Thousands of new felony convictions are handed down in Mississippi each year, each with hundreds of hidden consequences such as excessive fines and fees, bans on employment, and the loss of voting rights. According to one method of estimation, over 182,000 state residents (1 in 13) have a felony conviction. Felony convictions disproportionately affect Black people — 1 in 7 Black Mississippians has a felony conviction.

Conclusion

Mississippi’s criminal justice system imposes high costs on the state’s economy, communities, and families, with little public safety return to show for it. Mississippians are more than twice as likely to be in jail than people in the average state, and more likely to be in prison than people in any other state. Conservative states across the country have achieved simultaneous reductions in crime and incarceration. Mississippi can join them by continuing to advance common sense, evidence-based reforms and by working with administrative stakeholders and criminal justice practitioners to fully implement them.

Notes

  1. Amanda Agan, Jennifer Doleac, and Anna Harvey, “Prosecutorial Reform and Local Crime Rates,” Law & Economics Center at George Mason University Scalia Law School Research Paper Series No. 22-011, https://papers.ssrn.com/sol3/papers.cfm?abstract_id=3952764; “Safety and Justice Challenge, The Impact of COVID-19 on Crime, Arrests, and Jail Populations: An expansion on the Preliminary Assessment,” https://safetyandjusticechallenge.org/wp-content/uploads/2021/07/The-Impact-of-COVID-19-on-Crime-Arrests-and-Jail-Populations-JFA-Institute.pdf
  2. HB585 Measures Report (2020). Bureau of Justice Statistics, “Time Served in State Prison, 2018.”
  3. HB585 Measures Report 2020
  4. HB585 Measures Report (2020).

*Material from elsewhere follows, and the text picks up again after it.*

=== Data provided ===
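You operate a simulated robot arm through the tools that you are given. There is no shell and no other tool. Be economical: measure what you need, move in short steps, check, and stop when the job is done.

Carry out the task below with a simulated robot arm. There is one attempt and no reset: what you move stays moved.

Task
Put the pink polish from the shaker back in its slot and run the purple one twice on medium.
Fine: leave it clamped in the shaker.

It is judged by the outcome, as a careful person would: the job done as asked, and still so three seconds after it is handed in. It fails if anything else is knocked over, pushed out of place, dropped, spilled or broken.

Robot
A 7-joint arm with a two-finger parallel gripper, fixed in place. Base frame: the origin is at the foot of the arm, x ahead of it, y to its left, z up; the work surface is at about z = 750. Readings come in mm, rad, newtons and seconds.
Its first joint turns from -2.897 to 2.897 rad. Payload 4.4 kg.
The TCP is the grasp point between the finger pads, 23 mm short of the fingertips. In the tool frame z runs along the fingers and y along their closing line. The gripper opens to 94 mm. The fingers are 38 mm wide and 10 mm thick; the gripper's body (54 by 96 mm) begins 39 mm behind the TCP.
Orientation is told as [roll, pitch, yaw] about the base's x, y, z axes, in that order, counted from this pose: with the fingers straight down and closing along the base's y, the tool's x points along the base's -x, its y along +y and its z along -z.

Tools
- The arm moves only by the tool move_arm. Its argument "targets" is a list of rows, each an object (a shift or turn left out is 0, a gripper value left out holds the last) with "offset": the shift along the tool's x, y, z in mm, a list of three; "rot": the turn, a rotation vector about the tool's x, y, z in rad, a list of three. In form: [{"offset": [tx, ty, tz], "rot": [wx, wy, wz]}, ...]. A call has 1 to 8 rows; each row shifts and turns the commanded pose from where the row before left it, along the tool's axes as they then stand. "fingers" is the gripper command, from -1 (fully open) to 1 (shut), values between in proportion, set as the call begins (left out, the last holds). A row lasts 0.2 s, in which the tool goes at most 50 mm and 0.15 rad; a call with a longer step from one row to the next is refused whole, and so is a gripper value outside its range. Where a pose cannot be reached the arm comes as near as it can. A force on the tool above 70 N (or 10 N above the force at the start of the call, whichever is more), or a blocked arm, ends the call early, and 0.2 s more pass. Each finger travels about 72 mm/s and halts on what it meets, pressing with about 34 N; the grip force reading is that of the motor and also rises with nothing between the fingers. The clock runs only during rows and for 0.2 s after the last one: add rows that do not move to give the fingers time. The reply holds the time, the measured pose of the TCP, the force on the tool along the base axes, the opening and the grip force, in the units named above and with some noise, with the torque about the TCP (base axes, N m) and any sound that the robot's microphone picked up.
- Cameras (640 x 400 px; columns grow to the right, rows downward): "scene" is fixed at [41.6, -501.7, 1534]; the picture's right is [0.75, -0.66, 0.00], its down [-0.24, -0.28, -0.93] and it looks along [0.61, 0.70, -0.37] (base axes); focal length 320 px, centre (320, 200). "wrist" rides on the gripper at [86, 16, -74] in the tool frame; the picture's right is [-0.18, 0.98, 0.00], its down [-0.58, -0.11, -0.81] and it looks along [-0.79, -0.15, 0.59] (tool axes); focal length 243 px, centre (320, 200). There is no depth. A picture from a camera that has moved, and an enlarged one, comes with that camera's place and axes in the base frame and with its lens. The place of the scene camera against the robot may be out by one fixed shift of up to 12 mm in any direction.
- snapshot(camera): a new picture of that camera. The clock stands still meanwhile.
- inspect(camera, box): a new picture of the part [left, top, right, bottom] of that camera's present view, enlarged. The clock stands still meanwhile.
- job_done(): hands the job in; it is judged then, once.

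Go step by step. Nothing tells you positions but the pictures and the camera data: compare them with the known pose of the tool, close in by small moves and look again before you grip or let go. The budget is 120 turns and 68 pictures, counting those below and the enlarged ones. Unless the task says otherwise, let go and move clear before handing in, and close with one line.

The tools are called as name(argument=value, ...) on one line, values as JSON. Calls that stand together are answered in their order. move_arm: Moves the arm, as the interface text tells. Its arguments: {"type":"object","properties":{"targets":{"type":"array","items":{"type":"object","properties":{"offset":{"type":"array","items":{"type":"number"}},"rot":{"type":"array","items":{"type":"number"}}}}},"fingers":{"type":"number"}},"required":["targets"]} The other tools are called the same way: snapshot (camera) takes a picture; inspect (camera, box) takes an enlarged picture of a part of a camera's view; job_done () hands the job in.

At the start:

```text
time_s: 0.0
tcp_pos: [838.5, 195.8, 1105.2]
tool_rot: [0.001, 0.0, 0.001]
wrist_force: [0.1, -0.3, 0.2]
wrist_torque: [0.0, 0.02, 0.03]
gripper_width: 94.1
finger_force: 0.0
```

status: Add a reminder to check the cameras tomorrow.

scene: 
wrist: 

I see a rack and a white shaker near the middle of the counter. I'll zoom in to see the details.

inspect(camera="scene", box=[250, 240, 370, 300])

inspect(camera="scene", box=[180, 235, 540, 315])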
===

Bureau of Justice Statistics, “Time Served in State Prison, 2018.”
  5. Bureau of Justice Statistics, “Prisoners in 2020 – Statistical Tables,” December 2021, https://bjs.ojp.gov/content/pub/pdf/p20st.pdf; Bureau of Justice Statistics, “Probation and Parole in the United States 2020,” December 2021, https://bjs.ojp.gov/content/pub/pdf/ppus20.pdf
  6. Charles E. Loeffler and Daniel S. Nagin, “The Impact of Incarceration on Recidivism,” Annual Review of Criminology 2022 5:1, 133-152; Paul Heaton, Sandra G. Mayson, and Megan Stevenson, “The Downstream Consequences of Misdemeanor Pretrial Detention,” Stanford Law Review 2017 69:711.